# start of RAW DATA

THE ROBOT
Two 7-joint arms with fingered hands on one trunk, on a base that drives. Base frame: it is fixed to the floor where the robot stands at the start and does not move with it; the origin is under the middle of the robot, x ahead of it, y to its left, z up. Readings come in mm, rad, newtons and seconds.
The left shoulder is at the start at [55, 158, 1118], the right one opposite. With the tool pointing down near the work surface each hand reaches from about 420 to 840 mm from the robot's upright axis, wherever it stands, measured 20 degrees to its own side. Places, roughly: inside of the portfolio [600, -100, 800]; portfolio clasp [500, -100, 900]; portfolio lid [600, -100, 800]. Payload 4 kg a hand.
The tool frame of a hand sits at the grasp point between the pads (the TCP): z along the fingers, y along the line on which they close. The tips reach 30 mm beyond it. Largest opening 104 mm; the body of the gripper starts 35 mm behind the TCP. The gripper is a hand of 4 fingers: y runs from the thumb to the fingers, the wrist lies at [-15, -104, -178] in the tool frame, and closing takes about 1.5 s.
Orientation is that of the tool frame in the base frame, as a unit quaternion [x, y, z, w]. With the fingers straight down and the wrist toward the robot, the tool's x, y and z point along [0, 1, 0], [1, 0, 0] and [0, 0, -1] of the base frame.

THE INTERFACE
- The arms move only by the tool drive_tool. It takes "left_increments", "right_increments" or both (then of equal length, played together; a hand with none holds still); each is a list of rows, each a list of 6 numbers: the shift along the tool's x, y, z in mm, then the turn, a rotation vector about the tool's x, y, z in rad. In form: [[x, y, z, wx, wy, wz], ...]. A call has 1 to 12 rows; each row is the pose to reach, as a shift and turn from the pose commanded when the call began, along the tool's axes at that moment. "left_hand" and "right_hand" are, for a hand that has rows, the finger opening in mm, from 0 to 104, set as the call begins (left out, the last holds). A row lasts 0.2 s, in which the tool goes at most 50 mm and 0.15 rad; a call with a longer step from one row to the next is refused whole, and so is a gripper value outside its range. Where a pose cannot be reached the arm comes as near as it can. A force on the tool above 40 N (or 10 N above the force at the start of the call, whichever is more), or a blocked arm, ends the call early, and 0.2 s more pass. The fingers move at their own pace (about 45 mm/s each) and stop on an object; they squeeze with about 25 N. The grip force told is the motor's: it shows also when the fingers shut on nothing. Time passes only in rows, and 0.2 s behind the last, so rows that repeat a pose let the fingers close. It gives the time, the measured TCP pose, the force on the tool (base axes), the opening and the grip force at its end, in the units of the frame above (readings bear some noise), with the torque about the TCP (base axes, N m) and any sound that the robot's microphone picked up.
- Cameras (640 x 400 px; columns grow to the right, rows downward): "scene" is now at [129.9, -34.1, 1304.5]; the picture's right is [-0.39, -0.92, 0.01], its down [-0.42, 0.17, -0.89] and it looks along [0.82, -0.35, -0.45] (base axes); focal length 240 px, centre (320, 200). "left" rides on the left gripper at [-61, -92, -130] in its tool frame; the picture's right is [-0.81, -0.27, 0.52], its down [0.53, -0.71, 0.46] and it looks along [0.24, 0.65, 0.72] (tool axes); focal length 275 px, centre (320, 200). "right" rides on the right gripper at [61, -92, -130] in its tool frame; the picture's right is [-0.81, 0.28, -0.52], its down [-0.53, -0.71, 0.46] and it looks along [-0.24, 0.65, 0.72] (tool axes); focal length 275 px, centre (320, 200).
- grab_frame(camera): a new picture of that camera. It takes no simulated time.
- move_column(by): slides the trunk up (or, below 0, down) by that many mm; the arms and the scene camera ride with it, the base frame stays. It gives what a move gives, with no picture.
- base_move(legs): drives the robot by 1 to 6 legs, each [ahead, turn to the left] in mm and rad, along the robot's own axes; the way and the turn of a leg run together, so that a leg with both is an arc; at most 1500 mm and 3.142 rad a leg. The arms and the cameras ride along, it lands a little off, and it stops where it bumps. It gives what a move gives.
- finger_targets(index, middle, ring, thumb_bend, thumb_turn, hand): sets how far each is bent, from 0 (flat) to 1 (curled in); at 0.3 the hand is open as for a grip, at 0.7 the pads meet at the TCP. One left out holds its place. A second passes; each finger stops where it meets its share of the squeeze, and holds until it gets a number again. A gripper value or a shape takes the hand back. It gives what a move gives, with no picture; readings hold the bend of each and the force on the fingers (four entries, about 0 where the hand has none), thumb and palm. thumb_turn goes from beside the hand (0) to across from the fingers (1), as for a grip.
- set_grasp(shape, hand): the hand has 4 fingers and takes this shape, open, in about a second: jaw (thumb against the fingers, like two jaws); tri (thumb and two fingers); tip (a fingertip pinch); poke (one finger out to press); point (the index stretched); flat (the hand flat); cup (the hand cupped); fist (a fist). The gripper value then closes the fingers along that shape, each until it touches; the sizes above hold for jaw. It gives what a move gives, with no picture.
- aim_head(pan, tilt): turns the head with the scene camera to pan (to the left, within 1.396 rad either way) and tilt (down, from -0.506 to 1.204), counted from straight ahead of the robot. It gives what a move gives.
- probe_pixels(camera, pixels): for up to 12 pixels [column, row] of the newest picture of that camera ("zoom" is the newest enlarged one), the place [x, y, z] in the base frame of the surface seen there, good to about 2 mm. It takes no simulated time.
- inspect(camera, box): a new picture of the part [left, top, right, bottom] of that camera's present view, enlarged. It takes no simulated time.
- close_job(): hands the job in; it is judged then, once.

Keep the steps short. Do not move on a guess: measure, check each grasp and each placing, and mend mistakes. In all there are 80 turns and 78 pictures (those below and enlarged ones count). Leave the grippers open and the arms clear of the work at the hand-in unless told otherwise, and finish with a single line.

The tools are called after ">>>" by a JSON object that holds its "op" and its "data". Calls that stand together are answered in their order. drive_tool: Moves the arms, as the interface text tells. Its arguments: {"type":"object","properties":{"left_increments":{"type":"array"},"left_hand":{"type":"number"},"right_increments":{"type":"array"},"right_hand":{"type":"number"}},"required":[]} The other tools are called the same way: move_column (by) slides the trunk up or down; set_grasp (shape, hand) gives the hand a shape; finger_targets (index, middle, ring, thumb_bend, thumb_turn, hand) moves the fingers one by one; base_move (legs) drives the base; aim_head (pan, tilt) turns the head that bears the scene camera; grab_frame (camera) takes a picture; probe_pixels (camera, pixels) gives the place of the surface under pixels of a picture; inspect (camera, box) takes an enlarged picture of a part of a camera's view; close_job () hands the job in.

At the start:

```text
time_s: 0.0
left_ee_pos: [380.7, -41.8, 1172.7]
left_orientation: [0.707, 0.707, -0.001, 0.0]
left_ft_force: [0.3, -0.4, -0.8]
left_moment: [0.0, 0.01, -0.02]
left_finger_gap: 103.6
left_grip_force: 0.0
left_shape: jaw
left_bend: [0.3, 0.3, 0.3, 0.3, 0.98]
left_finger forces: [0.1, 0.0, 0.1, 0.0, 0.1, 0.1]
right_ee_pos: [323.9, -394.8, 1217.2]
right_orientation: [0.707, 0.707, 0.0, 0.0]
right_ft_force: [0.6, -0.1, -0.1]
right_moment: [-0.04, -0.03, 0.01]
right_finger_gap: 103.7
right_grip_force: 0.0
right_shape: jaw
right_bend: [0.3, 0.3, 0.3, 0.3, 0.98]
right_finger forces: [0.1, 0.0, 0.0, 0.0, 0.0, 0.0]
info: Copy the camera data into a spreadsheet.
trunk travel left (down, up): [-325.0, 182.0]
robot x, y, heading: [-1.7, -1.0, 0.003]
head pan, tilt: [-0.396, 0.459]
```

# end of RAW DATA

▶ **TASK**
Copy each line of the data that contains the word "forces".

▶ **COMPLETED EXERCISE**
left_finger forces: [0.1, 0.0, 0.1, 0.0, 0.1, 0.1]
right_finger forces: [0.1, 0.0, 0.0, 0.0, 0.0, 0.0]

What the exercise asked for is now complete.